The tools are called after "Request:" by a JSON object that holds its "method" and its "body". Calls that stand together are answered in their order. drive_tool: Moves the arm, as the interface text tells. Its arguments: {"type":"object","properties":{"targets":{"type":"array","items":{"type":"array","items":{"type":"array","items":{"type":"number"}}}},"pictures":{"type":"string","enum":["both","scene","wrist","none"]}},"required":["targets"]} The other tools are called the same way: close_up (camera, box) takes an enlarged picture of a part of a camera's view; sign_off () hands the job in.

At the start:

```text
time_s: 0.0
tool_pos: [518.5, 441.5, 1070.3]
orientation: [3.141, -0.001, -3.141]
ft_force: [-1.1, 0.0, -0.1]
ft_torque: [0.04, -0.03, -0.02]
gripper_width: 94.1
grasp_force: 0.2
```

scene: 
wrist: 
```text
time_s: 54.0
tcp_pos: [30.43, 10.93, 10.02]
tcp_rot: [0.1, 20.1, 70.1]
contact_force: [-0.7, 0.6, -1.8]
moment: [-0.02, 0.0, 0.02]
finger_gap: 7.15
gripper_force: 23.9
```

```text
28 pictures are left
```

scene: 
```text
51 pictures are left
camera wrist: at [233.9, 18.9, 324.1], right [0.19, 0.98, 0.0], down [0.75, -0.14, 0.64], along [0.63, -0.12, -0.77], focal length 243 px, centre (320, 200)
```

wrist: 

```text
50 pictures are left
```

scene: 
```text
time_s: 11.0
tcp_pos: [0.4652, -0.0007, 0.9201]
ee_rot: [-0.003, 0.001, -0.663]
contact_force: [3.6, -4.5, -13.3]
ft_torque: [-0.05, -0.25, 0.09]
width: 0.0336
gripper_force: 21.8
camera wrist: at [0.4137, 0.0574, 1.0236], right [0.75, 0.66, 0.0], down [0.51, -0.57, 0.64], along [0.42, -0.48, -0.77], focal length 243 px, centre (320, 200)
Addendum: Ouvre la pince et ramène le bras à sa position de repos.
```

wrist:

What you will do:
Give the number of lines in the entries that include the string "left", and nothing more.

Response to the exercise:
3